0804 GMT January 29, 2020
Florida Tech.'s Amitabh Nag, assistant professor of physics and space sciences, and Kenneth L. Cummins, research professor at Florida Tech and the University of Arizona wrote in a research paper: 'Negative First Stroke Leader Characteristics in Cloud to-Ground Lightning Over Land and Ocean in the American Geophysical Union's Geophysical Research Letters', phys.org reported.
The scientists analyzed lightning over parts of Florida and its coasts using data provided by the US National Lightning Detection Network.
Some previous indirect observations led scientists and others to believe that strikes over sea water tend to be more powerful, but the Nag and Cummins study represents the first time that an independent measurement has validated those beliefs.
Lightning scientists break down every cloud-to-ground strike into sub-processes to get a better understanding of the way it formed.
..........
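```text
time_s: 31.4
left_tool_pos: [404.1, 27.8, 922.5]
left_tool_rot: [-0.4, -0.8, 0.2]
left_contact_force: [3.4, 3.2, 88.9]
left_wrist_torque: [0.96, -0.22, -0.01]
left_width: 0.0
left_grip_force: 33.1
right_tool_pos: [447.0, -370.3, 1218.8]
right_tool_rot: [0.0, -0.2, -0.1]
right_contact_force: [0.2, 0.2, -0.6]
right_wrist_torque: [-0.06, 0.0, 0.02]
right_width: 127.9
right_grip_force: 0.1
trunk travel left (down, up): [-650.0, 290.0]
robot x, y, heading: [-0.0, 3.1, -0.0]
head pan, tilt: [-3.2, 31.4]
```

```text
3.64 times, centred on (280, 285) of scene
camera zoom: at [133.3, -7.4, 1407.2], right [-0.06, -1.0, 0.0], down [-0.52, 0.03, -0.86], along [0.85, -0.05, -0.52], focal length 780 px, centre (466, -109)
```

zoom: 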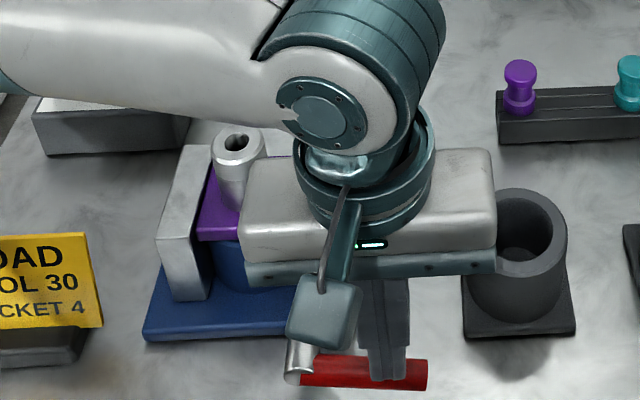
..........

Plenty of physics is packed into fractions of a second from when charged particles in thunderclouds form into downward channels of electricity that ‘attach’ to electrical, charge-carrying channels rising from land or water to form that familiar zigzag bolt.
In their study, which measured peak currents of various cloud-to-ground lightning strikes over land and ocean from 2013 to 2015, Nag and Cummins calculated the duration of the ‘negative stepped leader’ — the electrical channel that moves down toward ground from a thundercloud. When this leader touches ground a surge of current, typically with a peak value of around 30 kilo amperes, flows upward to the cloud.
The durations of negative stepped leaders over the ocean were significantly shorter than those over land, which indicates that they carry more charge in them. This leads to a higher following current surge from ground.
Nag and Cummins found that with strikes over water in western Florida, the median stepped-leader duration was 17 percent shorter over ocean than over land, and in eastern Florida the median durations were 21 and 39 percent shorter over two oceanic regions than over land.
Using a relationship between leader duration and lightning peak current derived in this study, the authors estimate that lightning with peak currents over 50 kilo amperes is twice as likely to occur in oceanic thunderstorms.
These findings suggest that people living on or near the ocean may be at greater risk for lightning damage if storms develop over oceans and move on-shore.
This new understanding of the nature of lightning could inform how off-shore infrastructure and vessels are to be built to minimize the risk of super-powerful lightning bolts from thunderstorms formed over the sea.